O objetivo de contratar essas instituições é justamente para que pudessem assessorar os atingidos a buscar os seus direitos com um suporte técnico, direto, sem que as pessoas afetadas pelo rompimento da barragem fossem duplamente prejudicadas.
Até o momento, foram contratadas assessorias técnicas apenas para 5 territórios, restando a contratação de 16 assessorias. Quase 70% das regiões previstas continuaram sem contratação enquanto o novo sistema indenizatório avançou pelo Rio Doce.
Foram contratadas somente a Cáritas, em Mariana, a Aedas em Barra Longa, a Rosa Fortini para o Rio Doce, Santa Cruz do Escalvado e Chopotó, a Asperqd para o Território Quilombola de Degredo e o Ipaz para o Território Indígena de Resplendor. Este último contrato, no entanto, foi suspenso.
De acordo com Carlos Bruno, resolver a pendência das assessorias “é uma prioridade de todos os órgãos na negociação”, mas “especialmente do Ministério Público e das Defensorias”.

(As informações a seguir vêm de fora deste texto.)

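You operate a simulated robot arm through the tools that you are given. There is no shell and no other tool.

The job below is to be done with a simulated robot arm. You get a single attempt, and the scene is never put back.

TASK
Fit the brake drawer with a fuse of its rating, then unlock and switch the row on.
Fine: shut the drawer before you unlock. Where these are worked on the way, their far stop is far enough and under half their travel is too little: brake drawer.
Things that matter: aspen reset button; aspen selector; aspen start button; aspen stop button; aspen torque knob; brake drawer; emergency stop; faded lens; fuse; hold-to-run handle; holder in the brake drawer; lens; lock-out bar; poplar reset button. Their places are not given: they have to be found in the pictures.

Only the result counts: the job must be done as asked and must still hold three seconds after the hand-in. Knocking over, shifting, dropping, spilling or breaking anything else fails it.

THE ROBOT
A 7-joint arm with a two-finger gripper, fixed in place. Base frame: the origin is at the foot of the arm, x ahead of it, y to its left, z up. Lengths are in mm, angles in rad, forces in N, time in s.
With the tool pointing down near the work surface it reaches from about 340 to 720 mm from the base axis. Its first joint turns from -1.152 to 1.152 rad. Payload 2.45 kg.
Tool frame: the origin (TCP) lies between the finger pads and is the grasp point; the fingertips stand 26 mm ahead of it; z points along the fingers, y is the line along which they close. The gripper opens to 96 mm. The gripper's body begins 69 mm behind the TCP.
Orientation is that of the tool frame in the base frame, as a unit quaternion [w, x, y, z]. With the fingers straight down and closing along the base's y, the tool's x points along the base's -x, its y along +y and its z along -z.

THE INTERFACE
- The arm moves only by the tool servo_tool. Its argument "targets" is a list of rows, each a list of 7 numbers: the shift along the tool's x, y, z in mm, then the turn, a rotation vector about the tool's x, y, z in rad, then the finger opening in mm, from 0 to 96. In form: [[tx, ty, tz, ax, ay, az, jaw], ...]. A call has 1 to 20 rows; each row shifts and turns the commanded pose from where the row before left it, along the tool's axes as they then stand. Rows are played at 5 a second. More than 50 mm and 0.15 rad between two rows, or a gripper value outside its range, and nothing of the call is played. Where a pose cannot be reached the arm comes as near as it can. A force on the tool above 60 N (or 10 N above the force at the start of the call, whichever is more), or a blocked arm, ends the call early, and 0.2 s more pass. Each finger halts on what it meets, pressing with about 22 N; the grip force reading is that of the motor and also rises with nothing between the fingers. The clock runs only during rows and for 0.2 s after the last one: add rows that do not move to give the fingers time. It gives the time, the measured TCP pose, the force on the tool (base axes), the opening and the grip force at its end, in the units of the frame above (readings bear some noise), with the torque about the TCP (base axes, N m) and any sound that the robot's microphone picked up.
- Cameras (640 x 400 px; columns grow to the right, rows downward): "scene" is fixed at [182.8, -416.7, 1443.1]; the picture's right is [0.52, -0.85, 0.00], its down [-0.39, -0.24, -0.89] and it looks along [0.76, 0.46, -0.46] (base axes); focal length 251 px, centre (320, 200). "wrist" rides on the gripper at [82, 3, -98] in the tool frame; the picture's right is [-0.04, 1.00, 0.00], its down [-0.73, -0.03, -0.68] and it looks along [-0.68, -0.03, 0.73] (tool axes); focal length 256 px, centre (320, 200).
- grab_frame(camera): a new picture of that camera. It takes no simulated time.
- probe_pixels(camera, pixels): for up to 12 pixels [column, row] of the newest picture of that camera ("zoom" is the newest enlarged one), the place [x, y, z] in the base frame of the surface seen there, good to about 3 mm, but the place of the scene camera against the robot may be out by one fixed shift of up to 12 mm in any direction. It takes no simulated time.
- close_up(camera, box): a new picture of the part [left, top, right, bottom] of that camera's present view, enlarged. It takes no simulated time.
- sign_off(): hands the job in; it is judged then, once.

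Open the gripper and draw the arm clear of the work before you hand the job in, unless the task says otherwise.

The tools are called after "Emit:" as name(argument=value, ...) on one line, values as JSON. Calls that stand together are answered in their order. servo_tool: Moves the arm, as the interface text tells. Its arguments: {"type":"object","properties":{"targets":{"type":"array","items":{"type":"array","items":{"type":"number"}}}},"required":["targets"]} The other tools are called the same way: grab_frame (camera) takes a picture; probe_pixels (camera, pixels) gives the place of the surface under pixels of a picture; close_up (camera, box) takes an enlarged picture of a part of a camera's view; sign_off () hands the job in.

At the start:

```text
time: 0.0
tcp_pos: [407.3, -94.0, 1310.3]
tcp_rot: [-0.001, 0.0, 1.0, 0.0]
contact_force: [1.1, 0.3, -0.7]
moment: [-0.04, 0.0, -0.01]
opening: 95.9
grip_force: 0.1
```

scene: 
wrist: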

O ideal, acredita o coordenador da FT Rio Doce, é que isso seja tratado logo agora no início das negociações e que as assessorias sejam contratadas o quanto antes. “Todos concordam que é um tema importante que tem que ser resolvido. Espero que logo encontremos uma solução adequada com um plano de trabalho e em valores aceitos por todos”, disse.
Mineradoras seguem o mesmo tom
A Vale se negou a responder as perguntas específicas da reportagem e se limitou a enviar comunicados ao mercado sobre as negociações, afirmando que “permanece empenhada e comprometida com o processo de mediação no Conselho Nacional de Justiça e espera que a repactuação dos programas produza soluções definitivas, eficientes, céleres e objetivas para sanar as eventuais controvérsias técnicas de difícil solução”.
A BHP seguiu a mesma linha e disse que “apoia o processo de renegociação que está sendo realizado pelo CNJ e está absolutamente comprometida com as ações de reparação”. A Samarco disse que, “nesse momento, após definição de princípios do processo de repactuação, as discussões concentram-se nos programas de reparação, e não em seus respectivos custos”.
A Fundação Renova afirmou que “a carta de princípios assegura que a discussão de repactuação não implica paralisação, suspensão ou descontinuidade de quaisquer programas ou projetos atualmente em desenvolvimento”.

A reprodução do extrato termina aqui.